Douceur, 58, is a Seabrook, N.H., resident who worked as a manager for research station contractor Raytheon Polar Services Co. She asked for an emergency evacuation after having what doctors believed was a stroke in August, but officials rejected her request because of bad weather, saying that sending a rescue plane was too dangerous and that her condition wasn't life-threatening.
Doctors she contacted for a second opinion say a tumor may have caused her vision and speech problems.
After initially having half her field of vision vanish, Douceur said last week she can now read if she concentrates on just a few words at a time. She said she sometimes jumbles words and has had trouble remembering simple lists of words during medical evaluations.

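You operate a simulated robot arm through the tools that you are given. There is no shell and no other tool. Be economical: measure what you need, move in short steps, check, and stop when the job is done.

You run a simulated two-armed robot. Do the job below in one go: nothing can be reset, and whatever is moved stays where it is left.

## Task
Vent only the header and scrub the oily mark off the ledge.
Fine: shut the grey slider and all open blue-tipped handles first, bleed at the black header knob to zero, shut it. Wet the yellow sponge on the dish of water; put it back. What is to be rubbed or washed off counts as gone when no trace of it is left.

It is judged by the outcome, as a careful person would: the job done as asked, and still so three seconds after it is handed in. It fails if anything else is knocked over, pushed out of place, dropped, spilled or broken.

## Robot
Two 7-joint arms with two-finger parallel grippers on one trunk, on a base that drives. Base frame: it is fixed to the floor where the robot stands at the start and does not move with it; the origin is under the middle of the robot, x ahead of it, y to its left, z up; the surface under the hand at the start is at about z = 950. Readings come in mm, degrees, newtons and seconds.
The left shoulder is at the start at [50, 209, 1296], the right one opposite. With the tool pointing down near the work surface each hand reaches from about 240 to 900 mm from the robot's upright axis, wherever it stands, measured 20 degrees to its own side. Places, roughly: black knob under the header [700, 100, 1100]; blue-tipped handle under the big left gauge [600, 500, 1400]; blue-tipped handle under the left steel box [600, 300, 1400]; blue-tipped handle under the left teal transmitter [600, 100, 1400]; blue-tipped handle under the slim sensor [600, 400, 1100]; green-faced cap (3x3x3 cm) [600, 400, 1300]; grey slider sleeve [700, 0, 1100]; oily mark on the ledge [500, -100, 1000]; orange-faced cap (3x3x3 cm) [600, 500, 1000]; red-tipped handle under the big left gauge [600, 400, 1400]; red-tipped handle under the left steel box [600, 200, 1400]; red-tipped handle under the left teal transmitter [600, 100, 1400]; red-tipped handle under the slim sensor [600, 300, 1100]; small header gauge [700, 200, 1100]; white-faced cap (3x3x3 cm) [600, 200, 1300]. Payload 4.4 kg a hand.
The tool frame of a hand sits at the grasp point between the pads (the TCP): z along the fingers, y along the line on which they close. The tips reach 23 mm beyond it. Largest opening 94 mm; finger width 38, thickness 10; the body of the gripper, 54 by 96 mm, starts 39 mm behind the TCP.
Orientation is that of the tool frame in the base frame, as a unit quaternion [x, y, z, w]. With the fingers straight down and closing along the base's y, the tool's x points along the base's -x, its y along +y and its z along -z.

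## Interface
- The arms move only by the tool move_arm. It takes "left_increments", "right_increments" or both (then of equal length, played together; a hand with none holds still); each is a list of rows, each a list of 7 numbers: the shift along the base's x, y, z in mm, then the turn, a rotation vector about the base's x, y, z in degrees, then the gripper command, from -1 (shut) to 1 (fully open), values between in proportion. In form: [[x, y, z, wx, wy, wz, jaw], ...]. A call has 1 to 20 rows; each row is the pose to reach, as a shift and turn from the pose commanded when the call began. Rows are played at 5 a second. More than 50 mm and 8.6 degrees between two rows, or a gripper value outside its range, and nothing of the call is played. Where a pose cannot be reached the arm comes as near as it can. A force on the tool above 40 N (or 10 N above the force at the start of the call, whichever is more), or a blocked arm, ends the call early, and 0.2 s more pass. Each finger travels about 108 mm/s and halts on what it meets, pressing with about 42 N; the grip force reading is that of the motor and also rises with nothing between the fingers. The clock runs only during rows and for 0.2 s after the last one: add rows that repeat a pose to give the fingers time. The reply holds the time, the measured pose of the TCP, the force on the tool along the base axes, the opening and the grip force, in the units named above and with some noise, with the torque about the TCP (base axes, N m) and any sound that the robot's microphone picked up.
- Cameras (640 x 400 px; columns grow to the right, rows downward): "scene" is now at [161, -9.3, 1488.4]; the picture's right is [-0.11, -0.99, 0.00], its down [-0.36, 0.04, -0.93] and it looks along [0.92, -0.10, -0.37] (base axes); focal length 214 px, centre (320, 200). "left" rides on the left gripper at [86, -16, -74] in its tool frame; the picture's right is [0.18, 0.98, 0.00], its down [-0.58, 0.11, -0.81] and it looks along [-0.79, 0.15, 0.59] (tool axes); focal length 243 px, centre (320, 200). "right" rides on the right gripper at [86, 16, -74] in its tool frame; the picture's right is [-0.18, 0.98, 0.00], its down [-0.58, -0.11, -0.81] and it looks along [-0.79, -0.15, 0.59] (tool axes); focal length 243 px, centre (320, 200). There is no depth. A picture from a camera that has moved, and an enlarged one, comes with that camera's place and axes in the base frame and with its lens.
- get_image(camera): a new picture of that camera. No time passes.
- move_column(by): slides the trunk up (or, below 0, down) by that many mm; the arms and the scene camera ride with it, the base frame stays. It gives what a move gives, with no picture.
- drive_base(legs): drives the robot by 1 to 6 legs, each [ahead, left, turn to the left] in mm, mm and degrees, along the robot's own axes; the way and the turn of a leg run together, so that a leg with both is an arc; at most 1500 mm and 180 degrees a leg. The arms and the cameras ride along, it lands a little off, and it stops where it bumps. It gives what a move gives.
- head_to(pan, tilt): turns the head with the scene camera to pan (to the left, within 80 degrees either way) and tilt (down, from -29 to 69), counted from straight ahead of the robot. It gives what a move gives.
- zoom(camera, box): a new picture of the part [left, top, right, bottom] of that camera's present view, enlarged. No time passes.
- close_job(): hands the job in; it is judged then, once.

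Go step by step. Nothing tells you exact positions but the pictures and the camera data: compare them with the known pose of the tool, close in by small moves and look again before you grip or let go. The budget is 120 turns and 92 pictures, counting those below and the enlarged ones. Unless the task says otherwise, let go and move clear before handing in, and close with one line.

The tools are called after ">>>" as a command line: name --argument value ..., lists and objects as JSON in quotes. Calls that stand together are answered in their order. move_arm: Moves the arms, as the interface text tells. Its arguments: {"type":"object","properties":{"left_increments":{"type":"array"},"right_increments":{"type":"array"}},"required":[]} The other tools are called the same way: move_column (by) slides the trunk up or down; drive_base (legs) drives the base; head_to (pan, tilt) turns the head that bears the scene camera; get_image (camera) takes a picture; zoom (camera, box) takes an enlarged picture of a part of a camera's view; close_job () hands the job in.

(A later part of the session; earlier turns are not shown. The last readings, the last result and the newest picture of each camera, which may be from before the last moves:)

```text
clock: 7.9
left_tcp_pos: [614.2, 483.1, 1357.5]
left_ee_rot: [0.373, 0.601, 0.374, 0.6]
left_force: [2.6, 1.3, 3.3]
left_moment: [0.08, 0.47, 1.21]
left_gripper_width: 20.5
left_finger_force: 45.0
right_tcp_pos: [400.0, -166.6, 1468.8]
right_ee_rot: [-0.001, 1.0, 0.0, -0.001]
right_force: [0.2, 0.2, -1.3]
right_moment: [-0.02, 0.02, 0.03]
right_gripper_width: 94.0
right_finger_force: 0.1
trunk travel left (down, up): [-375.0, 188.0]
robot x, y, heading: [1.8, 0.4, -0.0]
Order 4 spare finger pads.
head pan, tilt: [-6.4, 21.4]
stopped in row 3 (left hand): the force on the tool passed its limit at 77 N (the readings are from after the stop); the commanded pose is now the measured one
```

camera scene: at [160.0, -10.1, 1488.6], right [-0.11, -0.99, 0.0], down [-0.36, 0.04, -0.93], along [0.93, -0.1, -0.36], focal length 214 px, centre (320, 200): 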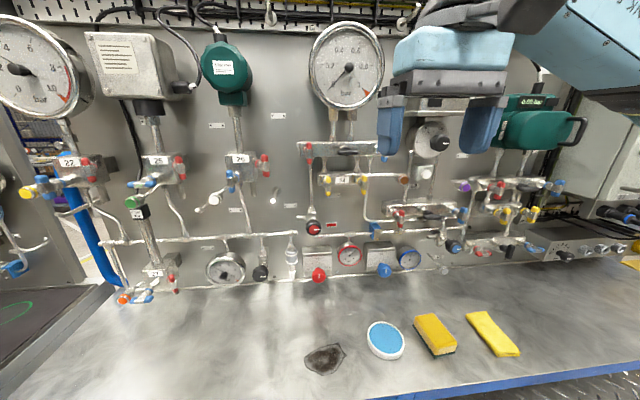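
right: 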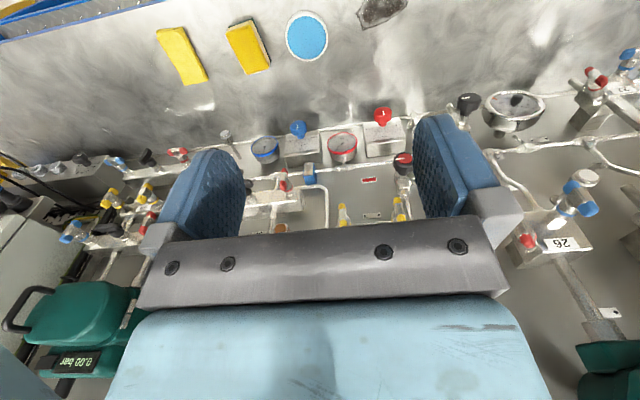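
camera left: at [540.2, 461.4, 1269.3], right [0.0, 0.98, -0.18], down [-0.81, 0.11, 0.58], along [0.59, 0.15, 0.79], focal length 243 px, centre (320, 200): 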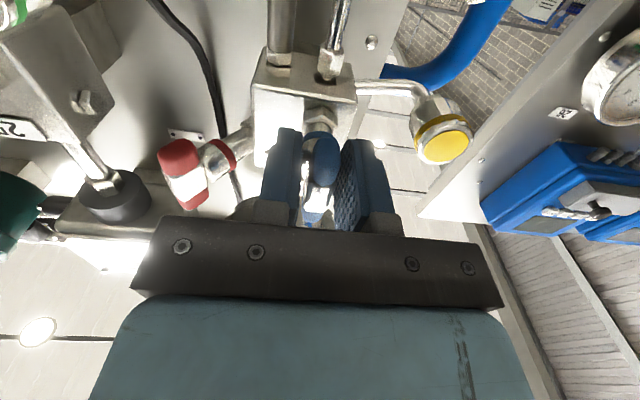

A storm delayed a flight attempt Saturday. The first part of Douceur's trip was to board a plane to the National Science Foundation's research station in Antarctica, before heading to New Zealand.
A Raytheon spokesman had said that the decision to evacuate Douceur rested with the National Science Foundation, not Raytheon. The National Science Foundation had said it must balance the potential benefit of an evacuation against the possibility of harm for the patient, the flight crew and workers on the ground.
In October 1999, a U.S. Air Force plane flew to the station to rescue Dr. Jerri Nielsen FitzGerald, who had diagnosed and treated her own breast cancer for months before her evacuation. After she had multiple surgeries in the United States, the cancer went into remission, but it returned. She died in 2009 at age 57.